Der Chefarchitekt Heinz Graffunder hätte es ganz anders gemacht: Ihm schwebte eine Dekoration vor mit plastischen Köpfen, Tauben und Händen, fein von Blattgold überzogen. So ein Glitzerwerk im Hauptfoyer des Palastes der Republik lehnte der Bildhauer Fritz Cremer rigoros ab.

Der Chefarchitekt Heinz Graffunder hätte es ganz anders gemacht: Ihm schwebte eine Dekoration vor mit plastischen Köpfen, Tauben und Händen, fein von Blattgold überzogen. So ein Glitzerwerk im Hauptfoyer des Palastes der Republik lehnte der Bildhauer Fritz Cremer rigoros ab. Und schließlich war er es ja, der von der SED-Obrigkeit damit betraut worden war, für die künstlerische Ausgestaltung zu sorgen. Der anhaltende Konflikt, mit Intrigen gespickt, führte schließlich zum Rückzug Cremers. Das war im Oktober 1974. Da standen bereits fast alle 14 Künstler fest, die das Foyer mit ihrer Malerei bestücken sollten.

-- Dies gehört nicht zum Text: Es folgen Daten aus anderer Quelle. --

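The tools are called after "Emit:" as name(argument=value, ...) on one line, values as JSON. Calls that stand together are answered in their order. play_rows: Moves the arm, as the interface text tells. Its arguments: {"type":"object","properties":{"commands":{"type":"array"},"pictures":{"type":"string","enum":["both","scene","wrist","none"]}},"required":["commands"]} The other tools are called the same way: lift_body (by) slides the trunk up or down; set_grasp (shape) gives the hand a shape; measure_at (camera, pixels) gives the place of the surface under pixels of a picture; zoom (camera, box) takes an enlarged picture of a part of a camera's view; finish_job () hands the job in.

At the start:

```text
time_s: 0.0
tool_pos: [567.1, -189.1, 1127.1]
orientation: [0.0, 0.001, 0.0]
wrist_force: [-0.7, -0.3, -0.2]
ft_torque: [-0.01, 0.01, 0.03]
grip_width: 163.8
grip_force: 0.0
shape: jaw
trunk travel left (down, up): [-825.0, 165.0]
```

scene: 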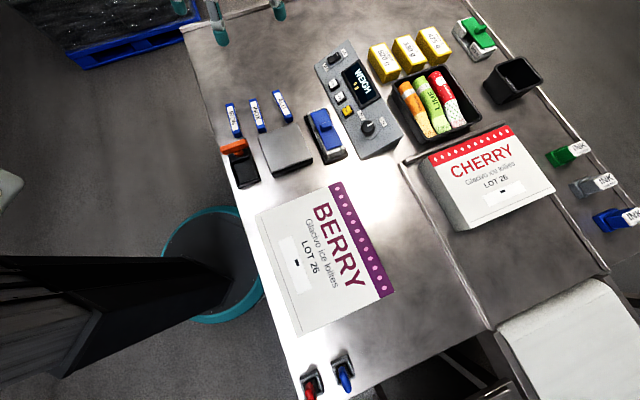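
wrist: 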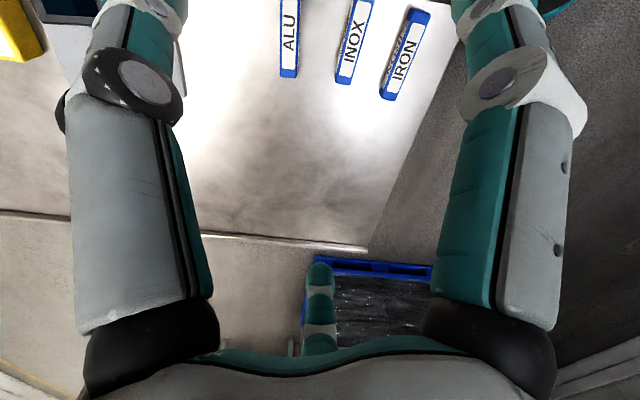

Von solchen und anderen Konflikten erzählt die Dokumentation „Dürfen Kommunisten träumen?“, die Michael Philipp über „die Galerie im Palast der Republik“ herausgegeben hat. Es ist der erste Band der Reihe „Barberini Studien“ und zeigt Abbildungen aller Werke, auch im Detail. „Die Gemälde der beauftragten Künstler im Staatsauftrag geisterten wie ein Phantom durch die Literatur, weil sie seit 20 Jahren nicht mehr zu sehen waren. Hier werden sie zum ersten Mal in einer Publikation nach 1989 ausführlich bildmonographisch analysiert“, schreibt Ortrud Westheider, die Direktorin des Museums Barberini im Vorwort.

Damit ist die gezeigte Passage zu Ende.